Política de la claridad
En el actual debate sobre el Estatuto catalán se ha puesto de manifiesto una vez más nuestra incapacidad, o al menos nuestra resistencia, para llamar a las cosas por su nombre y para plantear, en consecuencia, los problemas sin esquivar su verdadera naturaleza. Nos vemos inmersos, de esta forma, en un caos de conceptos que aparecen y desaparecen, y cuyo valor no excede en la mayoría de los casos a su capacidad para ser utilizados como arma arrojadiza. No me estoy refiriendo ya al tan manoseado término de nación, que ha propiciado tantos juegos florales y que sólo ha servido para ocultar el sujeto que ocupa de hecho nuestros desvelos, que no es otro que la naturaleza y la organización del Estado, del nuestro. La batalla en torno a la nación ha sido tan grotesca como para derivar al final hacia un problema ortográfico, el de la Nación con mayúscula y el de la nación con minúscula, cuando los problemas que plantea el Estatuto catalán, tanto en su necesidad como en su articulado, son de naturaleza mucho menos decorativa.
¿Propone el Estatuto catalán, de facto, la necesidad de una reforma federal o confederal de la organización del Estado?

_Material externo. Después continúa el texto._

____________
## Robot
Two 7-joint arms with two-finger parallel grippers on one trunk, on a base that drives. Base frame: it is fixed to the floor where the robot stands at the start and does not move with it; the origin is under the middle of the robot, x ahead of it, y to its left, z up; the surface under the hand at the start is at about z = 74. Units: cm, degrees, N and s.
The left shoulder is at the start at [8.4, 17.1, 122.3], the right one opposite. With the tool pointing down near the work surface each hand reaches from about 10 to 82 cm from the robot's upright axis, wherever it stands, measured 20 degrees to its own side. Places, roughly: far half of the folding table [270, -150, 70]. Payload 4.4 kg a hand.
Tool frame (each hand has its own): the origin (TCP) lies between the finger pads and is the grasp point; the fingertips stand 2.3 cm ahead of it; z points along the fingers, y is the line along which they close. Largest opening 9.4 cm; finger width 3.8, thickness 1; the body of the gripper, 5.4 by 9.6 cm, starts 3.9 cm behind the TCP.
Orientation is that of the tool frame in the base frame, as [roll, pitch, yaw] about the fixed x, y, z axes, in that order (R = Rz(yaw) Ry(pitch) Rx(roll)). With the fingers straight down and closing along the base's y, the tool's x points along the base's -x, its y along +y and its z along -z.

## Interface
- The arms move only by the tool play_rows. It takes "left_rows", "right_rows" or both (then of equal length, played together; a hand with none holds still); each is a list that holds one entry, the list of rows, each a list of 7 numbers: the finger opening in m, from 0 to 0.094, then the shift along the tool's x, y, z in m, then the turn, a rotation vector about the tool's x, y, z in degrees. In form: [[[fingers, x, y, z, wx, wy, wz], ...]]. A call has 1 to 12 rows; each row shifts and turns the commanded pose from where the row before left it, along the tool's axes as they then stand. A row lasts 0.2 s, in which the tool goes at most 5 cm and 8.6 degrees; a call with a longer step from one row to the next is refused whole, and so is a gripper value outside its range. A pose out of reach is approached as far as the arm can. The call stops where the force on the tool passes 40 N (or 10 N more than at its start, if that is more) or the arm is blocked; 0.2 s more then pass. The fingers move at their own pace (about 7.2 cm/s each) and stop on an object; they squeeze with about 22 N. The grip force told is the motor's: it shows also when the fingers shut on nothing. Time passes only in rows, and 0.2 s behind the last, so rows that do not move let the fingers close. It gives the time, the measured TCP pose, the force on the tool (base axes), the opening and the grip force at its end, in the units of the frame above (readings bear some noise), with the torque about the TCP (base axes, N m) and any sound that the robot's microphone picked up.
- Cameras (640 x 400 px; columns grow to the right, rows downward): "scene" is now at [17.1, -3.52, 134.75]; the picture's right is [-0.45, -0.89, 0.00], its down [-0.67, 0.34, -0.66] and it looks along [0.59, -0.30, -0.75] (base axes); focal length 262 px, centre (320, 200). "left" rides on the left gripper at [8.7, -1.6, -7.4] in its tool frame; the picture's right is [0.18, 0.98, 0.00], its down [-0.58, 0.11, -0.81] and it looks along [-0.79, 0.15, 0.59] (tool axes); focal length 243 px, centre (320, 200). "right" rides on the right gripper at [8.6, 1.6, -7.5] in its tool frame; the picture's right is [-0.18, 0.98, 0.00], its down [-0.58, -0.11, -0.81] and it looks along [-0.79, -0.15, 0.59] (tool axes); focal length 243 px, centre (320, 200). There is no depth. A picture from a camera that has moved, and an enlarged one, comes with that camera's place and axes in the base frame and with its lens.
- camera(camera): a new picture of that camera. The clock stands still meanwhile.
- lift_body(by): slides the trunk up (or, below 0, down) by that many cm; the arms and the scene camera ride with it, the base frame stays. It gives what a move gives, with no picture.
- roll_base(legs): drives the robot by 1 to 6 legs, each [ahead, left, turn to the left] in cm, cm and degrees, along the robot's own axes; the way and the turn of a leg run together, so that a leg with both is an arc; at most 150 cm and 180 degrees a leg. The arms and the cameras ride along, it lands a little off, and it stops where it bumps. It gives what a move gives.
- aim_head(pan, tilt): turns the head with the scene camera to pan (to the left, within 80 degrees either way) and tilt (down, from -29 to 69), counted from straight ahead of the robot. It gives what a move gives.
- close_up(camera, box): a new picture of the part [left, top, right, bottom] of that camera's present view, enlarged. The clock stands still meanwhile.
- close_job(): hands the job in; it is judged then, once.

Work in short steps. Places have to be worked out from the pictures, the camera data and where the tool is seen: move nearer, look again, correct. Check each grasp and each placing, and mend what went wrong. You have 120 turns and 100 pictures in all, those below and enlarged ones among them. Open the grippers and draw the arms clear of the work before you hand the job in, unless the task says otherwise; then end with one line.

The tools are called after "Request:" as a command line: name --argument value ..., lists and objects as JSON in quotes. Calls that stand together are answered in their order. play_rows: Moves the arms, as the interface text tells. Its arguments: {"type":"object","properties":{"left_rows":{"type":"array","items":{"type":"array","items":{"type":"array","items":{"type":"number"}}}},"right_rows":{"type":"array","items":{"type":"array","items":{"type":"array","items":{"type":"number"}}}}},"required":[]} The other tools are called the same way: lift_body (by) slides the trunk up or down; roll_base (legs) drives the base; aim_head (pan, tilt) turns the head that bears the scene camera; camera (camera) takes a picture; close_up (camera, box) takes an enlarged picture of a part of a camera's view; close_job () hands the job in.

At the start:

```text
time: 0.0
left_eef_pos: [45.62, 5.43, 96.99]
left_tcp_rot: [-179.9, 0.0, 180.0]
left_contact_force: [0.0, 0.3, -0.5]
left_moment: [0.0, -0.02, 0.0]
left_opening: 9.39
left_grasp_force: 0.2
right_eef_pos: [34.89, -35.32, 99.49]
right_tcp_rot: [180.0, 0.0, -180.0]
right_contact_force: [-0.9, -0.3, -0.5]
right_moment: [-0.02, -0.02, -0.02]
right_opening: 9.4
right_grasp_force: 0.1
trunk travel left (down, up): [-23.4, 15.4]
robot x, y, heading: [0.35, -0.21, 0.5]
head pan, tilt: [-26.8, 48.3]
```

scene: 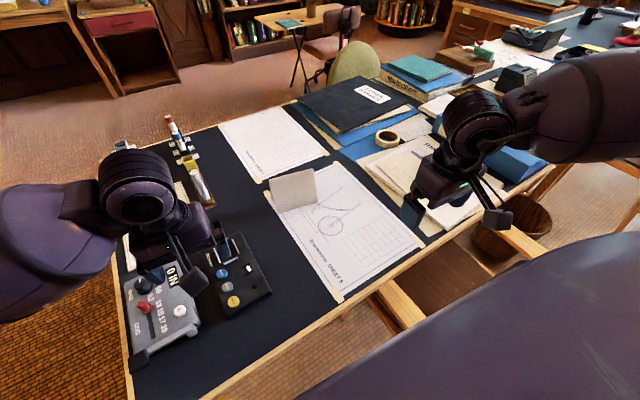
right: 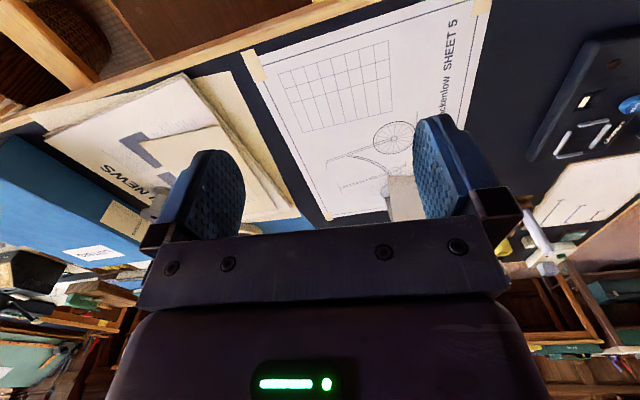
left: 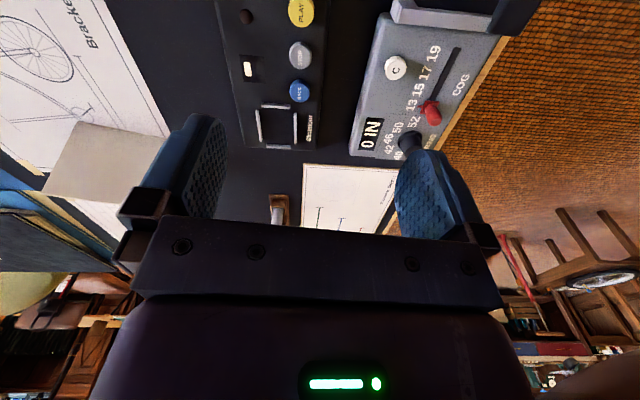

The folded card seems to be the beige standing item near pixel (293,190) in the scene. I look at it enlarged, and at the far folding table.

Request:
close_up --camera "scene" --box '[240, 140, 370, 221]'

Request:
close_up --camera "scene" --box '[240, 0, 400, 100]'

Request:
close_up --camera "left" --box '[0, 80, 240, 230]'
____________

Como de soslayo, siempre con un afán descalificador, y sin querer agarrar al toro por los cuernos, esos conceptos no han estado ausentes del debate, pero es evidente que preferimos recurrir a la chapuza, al cosido sobre cosido, o a los desplazamientos semánticos, antes que enfrentarnos decididamente a aquéllos. Si el Estatuto catalán responde a una necesidad real, necesidad que puede desencadenar, también por urgencia o por mimetismo, otras necesidades similares, ¿sirve la actual organización del Estado, el llamado Estado autonómico, para resolverlas o urge reformarlo? ¿Por qué nadie se atreve a formular claramente la solución federal, o, si esta no es factible en el momento actual, por qué no nos limitamos a lo que nos permite nuestro ordenamiento jurídico en lugar de lanzar órdagos con estatutos imposibles y con términos florales que no llevan a ninguna parte?
Esta tendencia al camuflaje, al rodeo, y a introducir de matute realidades que se soslayan, pone de manifiesto una connatural cobardía en nuestros políticos, cobardía que toma forma en una esencial voluntad de engaño. Lo estamos viendo en el debate sobre el Estatuto y es también perceptible en el permanente retruécano en que se ha convertido la política vasca. Entre nosotros, todo es tan prístino como Venus naciendo de las aguas en cuanto recurrimos al artículo determinado para adosarlo a cualquier término que se nos ocurra: no hay conflictos, sino el conflicto; no hay consultas, sino la consulta; no hay decisiones, sino la decisión. Prístinas como la diosa del amor, esas palabras determinadas son tan engañosas como ella, pues ni el conflicto, ni la consulta, ni la decisión, se atreven nunca a desvelar su contenido. Son palabras cobardes, que tratan de distanciarse de su referente habitual camuflándose en él y sin revelar nunca sus verdaderas intenciones. Lo que ocultan es la voluntad de escisión, la máscara en la que se refugian es la del chantaje.
Leo estos días un libro que debiera ser de lectura obligada -un regalo que se lo tengo que agradecer a Maite Pagazaurtundua-. Me refiero a La política de la claridad, de Stéphane Dion, ministro canadiense autor de la Ley de la Claridad. Y digo que debiera ser de lectura obligada por el uso, deliberadamente oscuro, que se ha hecho entre nosotros de esa ley así como del célebre dictamen del Tribunal Supremo canadiense sobre los casos de secesión, mal uso que ilustra con igual claridad Alberto López Basaguren en el prólogo al libro. Dion sí es capaz de llamar a las cosas por su nombre, y lo hace desde una profunda confianza en el derecho, en la democracia y en el federalismo. Lo hace también partiendo de una realidad jurídica e institucional más sólida y menos propicia al cambalache que la nuestra, y sin miedo alguno a enfrentar sus sólidas convicciones de quebequés al nacionalismo de su entorno.
Naturalmente, no tiene miedo a referirse a la secesión o a reconocer que los quebequeses puedan realizar una consulta al respecto, aunque no puedan tomar una decisión unilateralmente. Pero tampoco tiene miedo a decir cosas como estas y a argumentarlas: "Creo profundamente que un paso secesionista es muy difícil de conciliar con la democracia", o "está claro que un proyecto de partición de un Estado plantea problemas morales, pues invita a los ciudadanos de dicho Estado a romper sus lazos de solidaridad. Una vez emprendido el proceso, se corre siempre el riesgo de que la ruptura se haga sólo por afinidades de raza, de lengua o de religión. Eso explica que muchos demócratas muy respetables hayan prohibido explícita o implícitamente la secesión en su Constitución". Un ejemplo.